**Problem to work on**. Carry the selected text on from its last sentence.
───── Source excerpt
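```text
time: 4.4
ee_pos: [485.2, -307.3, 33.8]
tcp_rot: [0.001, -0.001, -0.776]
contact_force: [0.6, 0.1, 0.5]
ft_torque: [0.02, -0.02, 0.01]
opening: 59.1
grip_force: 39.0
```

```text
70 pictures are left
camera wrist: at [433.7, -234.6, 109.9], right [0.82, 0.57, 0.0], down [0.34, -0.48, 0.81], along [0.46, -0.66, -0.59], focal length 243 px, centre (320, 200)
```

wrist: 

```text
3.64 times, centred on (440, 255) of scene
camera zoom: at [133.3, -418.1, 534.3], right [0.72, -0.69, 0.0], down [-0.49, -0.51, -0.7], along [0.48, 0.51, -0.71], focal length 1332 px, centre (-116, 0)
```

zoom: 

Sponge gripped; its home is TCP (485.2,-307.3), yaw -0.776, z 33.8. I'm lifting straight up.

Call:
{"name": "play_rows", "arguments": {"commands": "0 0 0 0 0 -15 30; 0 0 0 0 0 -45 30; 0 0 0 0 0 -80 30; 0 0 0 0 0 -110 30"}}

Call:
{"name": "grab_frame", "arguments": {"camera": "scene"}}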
──────────
───── Selected text
Шрифт:
Интервал:
Закладка:
Однако даже в обобщающих исследованиях по историографии истории культуры авторы, как правило, ограничивались только поверхностной характеристикой общих проблем культурного строительства, а также отдельных отраслей культуры и искусства{55}. Вопросы идеологической борьбы и контрпропаганды рассматривались односторонне и тенденциозно. Разумеется, это можно расценивать как проявление идеологической ограниченности, поскольку тогда же были и исследования, в которых констатирующая, а не обличительная интонация, повествующая о методах и формах идеологической борьбы советской власти, позволяла все же авторам несмотря ни на что давать объективную картину развития культурной политики. К таким работам можно отнести, прежде всего, книгу С.А. Федюкина «Борьба с буржуазной идеологией в условиях перехода к нэпу» (М., 1977). В ней сказано о создании Главлита, его функциях и деятельности, приводятся выдержки из циркуляров, ссылки на опубликованные, архивные источники, в том числе из так называемого «буржуазного лагеря». Таким образом, в отличие от подавляющего большинства исследователей, Федюкин признает наличие цензуры в СССР (примечательно, что эта работа, видимо по цензурным соображениям, не была включена в историографическое исследование Л.М. Зак). Наличие цензуры в СССР признавалось также во 2-м издании БСЭ (1957); в последующих ее изданиях, очевидно также по цензурным соображениям, этот факт полностью отрицался.
──────────
**Result**.
Пробелом в историографии можно считать отсутствие институциональных исследований, раскрывающих систему управления и контроля учреждениями культуры, в которых бы показывались механизм и методы идеологического воздействия. Это отмечалось в статье Л.В. Ивановой «Новый этап в создании документальной базы истории советской культуры», которая была напечатана в коллективной монографии «Культура развитого социализма: некоторые вопросы теории и истории» (М., 1978), посвященной созданию опубликованной источниковой базы по культурному строительству в СССР. В том же постановочно-неконкретном тоне говорится об этом и в коллективной монографии «Великая Октябрьская социалистическая революция и становление советской культуры 1917–1927» (М., 1985). Однако, если опустить тенденциозные оценку и подбор источников, то в работах М.Б. Кейрим-Мархуза «Государственное руководство культурой. Строительство Наркомпроса (ноябрь 1917 — середина 1918 г.)» (М., 1980), Л.А. Пинегиной «Советский рабочий класс и художественная культура. 1917–1932» (М., 1984), М.П. Кима, В.Т. Ермакова и В.А. Козлова «Великая Октябрьская социалистическая революция и становление советской культуры. 1917–1927» (М., 1985), А.И. Фомина «Культурное строительство в первые годы советской власти. 1917–1920 гг.» (Харьков, 1987) и многих других можно обнаружить сведения о деятельности ЦК и его отделов (Агитпроп, Отдел печати и др.) Наркомпроса, Главполитпросвета и других управленческих структур по руководству культурой.
При общей ограниченности советской историографии, некоторые ее направления получили глубокое развитие, в том числе изучение и истории государственной системы управления. Особое место среди исследований по истории советских государственных учреждений в области литературы занимают работы Т.П. Коржихиной, которые имели не только общеисторическое, но и методологическое значение{56}. Именно госучрежденческий подход в сочетании с системным анализом, успешно разработанный и применяемый Т.П. Коржихиной, легли в основу некоторых публикаций автора, и прежде всего данного исследования.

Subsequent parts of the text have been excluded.